There’s lots of little kitchen tricks when making good sauces and soups, and tempering is a foundation skill that if you don’t use it… well, let’s just say floating clumps of greasy flour in your sauce are never appealing
You can find thousands of how-to’s on this most basic of kitchen tricks, including videos galore, so I won’t belabour the point here. Just a quick once over of the technique.
You need to bring your cold ingredient up to the temperature of your hot liquid, which if not done, will end up “cooking”, e.g. lumping, splitting, curdling or seizing the cold ingredient before it can be combined in to the base.
How do you do that?
Easily enough. It is a basic kitchen technique after all.

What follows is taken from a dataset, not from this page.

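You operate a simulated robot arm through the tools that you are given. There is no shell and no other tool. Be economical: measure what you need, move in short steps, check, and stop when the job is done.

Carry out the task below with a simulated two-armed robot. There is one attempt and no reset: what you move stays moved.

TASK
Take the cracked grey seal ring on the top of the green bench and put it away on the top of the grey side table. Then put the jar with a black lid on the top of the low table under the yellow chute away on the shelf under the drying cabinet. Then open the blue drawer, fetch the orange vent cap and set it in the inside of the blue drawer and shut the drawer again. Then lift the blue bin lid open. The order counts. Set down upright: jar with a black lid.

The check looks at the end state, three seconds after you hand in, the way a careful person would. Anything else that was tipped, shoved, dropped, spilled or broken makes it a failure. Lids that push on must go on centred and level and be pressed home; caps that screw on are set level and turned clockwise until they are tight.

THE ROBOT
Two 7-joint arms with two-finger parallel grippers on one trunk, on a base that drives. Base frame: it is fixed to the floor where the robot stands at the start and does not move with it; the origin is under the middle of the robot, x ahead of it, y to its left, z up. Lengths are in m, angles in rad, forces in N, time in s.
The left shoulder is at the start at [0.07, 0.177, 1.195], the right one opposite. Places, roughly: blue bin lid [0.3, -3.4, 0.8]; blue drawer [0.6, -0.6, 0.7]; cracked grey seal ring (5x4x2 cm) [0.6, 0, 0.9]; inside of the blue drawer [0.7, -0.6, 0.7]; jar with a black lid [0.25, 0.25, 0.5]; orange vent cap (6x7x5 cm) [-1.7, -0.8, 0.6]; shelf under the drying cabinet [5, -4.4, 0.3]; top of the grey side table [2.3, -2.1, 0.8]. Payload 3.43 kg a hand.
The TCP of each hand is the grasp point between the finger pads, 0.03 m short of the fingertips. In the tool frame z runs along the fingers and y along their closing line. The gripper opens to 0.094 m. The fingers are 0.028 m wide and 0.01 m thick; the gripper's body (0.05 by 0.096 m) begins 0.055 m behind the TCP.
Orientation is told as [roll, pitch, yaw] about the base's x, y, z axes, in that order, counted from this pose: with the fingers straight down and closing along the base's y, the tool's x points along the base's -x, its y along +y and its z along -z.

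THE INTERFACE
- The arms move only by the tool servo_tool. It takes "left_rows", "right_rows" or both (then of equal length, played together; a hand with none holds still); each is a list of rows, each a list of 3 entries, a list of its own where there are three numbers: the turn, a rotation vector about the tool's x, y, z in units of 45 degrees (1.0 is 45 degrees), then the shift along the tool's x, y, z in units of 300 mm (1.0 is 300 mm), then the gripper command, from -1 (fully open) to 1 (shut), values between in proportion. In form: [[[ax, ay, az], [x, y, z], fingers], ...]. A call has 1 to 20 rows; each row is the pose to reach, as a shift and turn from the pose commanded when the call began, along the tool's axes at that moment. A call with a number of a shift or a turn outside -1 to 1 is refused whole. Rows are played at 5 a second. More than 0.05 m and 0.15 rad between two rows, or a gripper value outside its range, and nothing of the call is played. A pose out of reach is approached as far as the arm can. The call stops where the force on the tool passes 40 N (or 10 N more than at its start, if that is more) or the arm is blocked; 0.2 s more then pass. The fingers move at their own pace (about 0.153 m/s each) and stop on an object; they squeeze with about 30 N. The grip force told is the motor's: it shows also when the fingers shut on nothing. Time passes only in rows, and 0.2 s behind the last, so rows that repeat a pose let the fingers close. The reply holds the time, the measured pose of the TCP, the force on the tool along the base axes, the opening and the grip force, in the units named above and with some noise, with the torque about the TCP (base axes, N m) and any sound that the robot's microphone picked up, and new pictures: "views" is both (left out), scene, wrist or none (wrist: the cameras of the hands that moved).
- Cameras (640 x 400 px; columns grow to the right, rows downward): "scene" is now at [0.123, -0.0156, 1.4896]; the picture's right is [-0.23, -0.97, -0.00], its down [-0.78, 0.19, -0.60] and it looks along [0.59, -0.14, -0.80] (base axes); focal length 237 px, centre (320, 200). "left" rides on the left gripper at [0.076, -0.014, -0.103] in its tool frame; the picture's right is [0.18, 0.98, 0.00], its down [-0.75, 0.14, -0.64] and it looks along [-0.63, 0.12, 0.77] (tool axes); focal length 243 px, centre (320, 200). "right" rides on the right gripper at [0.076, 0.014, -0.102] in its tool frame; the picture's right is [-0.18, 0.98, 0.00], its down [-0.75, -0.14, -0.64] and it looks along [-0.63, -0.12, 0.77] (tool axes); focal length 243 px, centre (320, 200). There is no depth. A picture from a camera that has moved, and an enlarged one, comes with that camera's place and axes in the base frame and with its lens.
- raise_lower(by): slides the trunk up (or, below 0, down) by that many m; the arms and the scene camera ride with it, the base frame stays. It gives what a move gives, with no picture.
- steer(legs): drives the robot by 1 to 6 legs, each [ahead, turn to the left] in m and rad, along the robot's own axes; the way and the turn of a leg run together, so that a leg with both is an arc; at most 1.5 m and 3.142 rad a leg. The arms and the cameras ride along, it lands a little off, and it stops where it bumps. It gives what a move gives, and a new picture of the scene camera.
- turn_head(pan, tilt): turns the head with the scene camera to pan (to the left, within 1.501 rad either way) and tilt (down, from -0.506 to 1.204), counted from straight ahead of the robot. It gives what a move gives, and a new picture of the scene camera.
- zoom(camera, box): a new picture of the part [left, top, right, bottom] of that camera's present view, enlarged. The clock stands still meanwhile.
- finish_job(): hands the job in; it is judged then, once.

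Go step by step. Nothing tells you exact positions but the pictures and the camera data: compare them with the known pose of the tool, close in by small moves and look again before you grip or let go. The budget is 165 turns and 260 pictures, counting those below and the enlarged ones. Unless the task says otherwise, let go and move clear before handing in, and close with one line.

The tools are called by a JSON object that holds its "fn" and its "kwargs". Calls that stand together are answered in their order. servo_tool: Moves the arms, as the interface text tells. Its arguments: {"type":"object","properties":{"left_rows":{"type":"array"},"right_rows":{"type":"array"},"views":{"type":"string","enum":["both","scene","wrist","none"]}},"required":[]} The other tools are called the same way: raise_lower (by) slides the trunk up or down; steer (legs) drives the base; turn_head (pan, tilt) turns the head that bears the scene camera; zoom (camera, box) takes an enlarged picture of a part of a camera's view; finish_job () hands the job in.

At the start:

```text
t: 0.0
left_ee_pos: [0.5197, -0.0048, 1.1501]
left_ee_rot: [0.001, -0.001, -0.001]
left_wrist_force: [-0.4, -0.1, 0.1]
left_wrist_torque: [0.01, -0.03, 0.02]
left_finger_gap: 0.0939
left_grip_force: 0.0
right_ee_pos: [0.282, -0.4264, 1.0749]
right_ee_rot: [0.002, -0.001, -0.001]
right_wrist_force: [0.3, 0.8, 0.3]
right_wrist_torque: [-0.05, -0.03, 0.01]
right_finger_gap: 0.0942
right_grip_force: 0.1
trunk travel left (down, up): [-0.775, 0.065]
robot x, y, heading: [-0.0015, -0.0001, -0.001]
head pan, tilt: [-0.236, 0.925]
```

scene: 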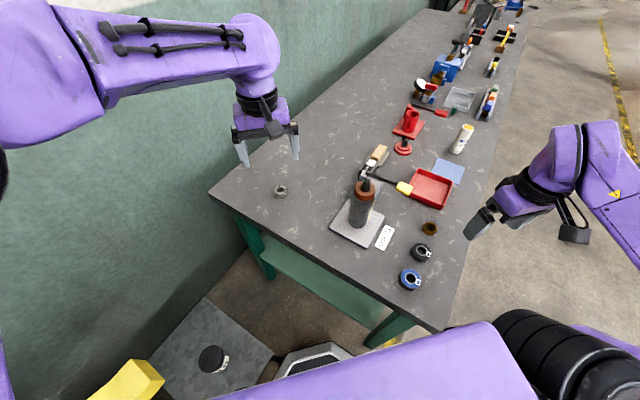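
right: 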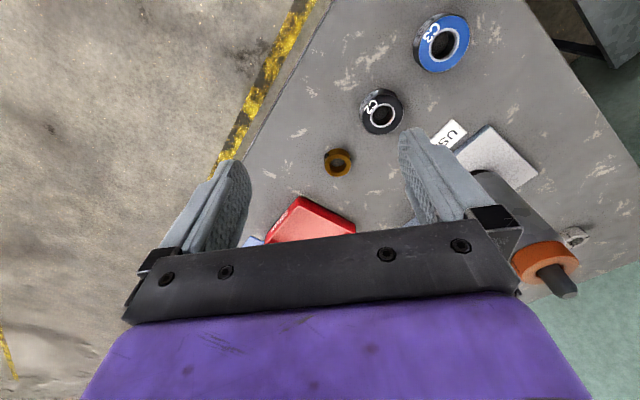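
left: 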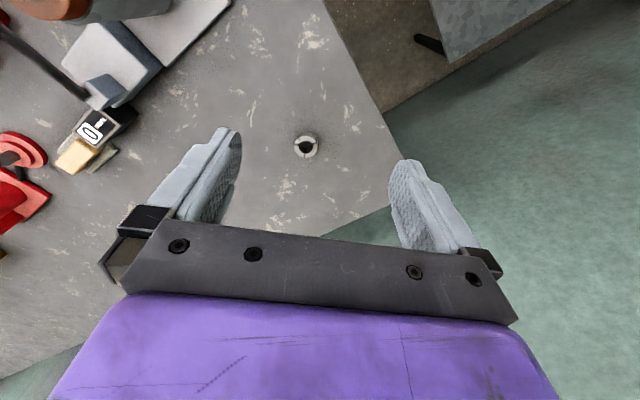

Bring a small amount of your hot liquid to your cold ingredient, and I do mean a small amount, and mix it until all of the liquid is combined.
Then repeat.
And repeat again.
And again.
And keep repeating until the cold ingredient’s temperature reaches about two-thirds of the temperature of the target liquid.
You can combine ever larger amounts of the target liquid with your cold ingredient, usually adding half as much again with each addition; so start at a half-tablespoon of very hot soup to 4 tablespoons of flour for thickening.
Thoroughly combine the small amount of liquid with the flour.
Then add 3/4 tbsp of hot liquid.
Then add 1 1/2 tbsp of hot liquid to the flour slurry.
Then add 3 tbsp of hot liquid to the flour slurry. By then you should be ready to combine the now much warmer ingredient in to the soup, sauce or other dish.
There’s just one caveat, tempering chocolate is not the same as tempering a cold ingredient before adding to a much hotter base sauce, soup or custard.